O Estado de S. Paulo
Participo hoje, em Montevidéu, de minha última Cúpula do Mercosul como presidente da República. Nos últimos dois anos, os quatro sócios – Brasil, Argentina, Paraguai e Uruguai – nos alternamos na presidência do bloco com um objetivo comum: retomar a vocação original do Mercosul para o livre mercado e para a democracia. E assim fizemos: pautados pela busca de resultados concretos, corrigimos os rumos do bloco.
Repusemos o Mercosul a serviço do desenvolvimento de economias mais modernas. Concluímos dois acordos de grande relevo. O primeiro, na área de investimentos, amplia a segurança jurídica e aprimora as condições para quem quer empreender. O segundo, no setor de compras públicas, multiplica oportunidades para empresas brasileiras nos países vizinhos e aumenta a competição em licitações no Brasil, reduzindo despesas para o governo.
Eliminamos dezenas de barreiras ao comércio. Trabalhamos duro para que as regras de nosso bloco sejam, cada vez mais, o que devem ser: garantia de qualidade e segurança para os cidadãos, e não obstáculos à livre circulação de produtos. Atualizamos regulamentos técnicos conforme as melhores práticas internacionais. Estabelecemos acordo sobre direitos do consumidor.

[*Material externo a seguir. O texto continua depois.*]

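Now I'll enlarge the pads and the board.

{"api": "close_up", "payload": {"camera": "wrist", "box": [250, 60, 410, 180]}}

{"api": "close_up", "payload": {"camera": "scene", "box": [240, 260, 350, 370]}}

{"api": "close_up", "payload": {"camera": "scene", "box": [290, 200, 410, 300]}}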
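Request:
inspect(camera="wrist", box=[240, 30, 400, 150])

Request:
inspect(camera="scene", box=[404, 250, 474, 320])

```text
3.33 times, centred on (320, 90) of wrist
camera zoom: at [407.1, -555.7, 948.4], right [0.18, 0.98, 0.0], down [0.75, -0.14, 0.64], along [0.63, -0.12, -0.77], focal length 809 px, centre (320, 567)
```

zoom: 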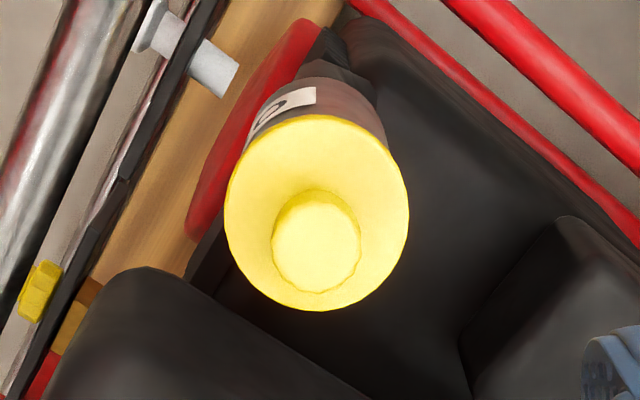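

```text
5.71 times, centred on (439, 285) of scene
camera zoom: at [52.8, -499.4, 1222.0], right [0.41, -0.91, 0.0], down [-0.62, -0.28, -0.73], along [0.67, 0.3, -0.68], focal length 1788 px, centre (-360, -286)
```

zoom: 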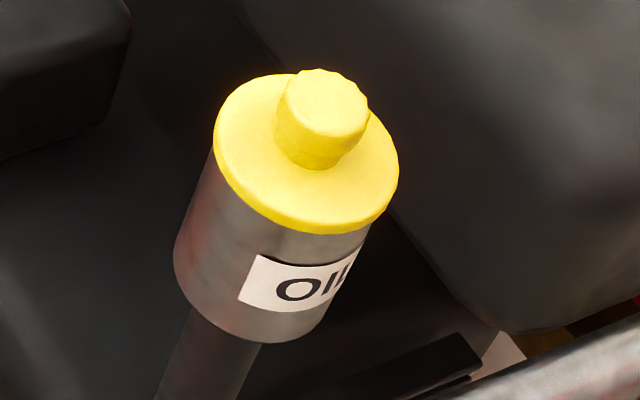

Em nosso relacionamento com o mundo, o progresso não foi menor. Voltamos olhar renovado para a América Latina. Em processo no qual me engajei muito especialmente, realizamos a primeira reunião de presidentes do Mercosul e da Aliança do Pacífico. Adotamos roteiro com vista à convergência em questões como facilitação de comércio, cooperação regulatória, agenda digital. Em momento de persistentes tendências isolacionistas e protecionistas, transmitimos à comunidade internacional mensagem de compromisso inequívoco com a abertura e a integração.
Outra demonstração tangível desse compromisso foram dois novos acordos que celebramos com a Colômbia. Pelo primeiro deles, ampliamos de 84% para 97% o universo de produtos livres de tarifas no intercâmbio com esse país – é acordo particularmente importante para as indústrias automotiva, têxtil e siderúrgica do Brasil. Pelo segundo, garantimos maior segurança no comércio de serviços.
E fomos além da região. Continuamos nos entendimentos com a União Europeia, parceira com a qual já concluímos 12 dos 15 capítulos do acordo que temos em vista. Lançamos negociações com o Canadá, a Coreia do Sul, Cingapura e a Associação Europeia de Livre Comércio (Suíça, Noruega, Islândia e Liechtenstein). Estamos empenhados em tratativas com a Índia, o Egito, o Líbano e a Tunísia. E ainda agora, em Montevidéu, estreitaremos nossos laços comerciais com a União Econômica Euroasiática (Rússia, Casaquistão, Quirguistão, Armênia e Belarus).
As negociações externas revelam que o Mercosul não é impedimento para a abertura da economia brasileira. Ao contrário, é – quando assim decidimos – plataforma eficaz para inserção mais competitiva de nossos países na economia global.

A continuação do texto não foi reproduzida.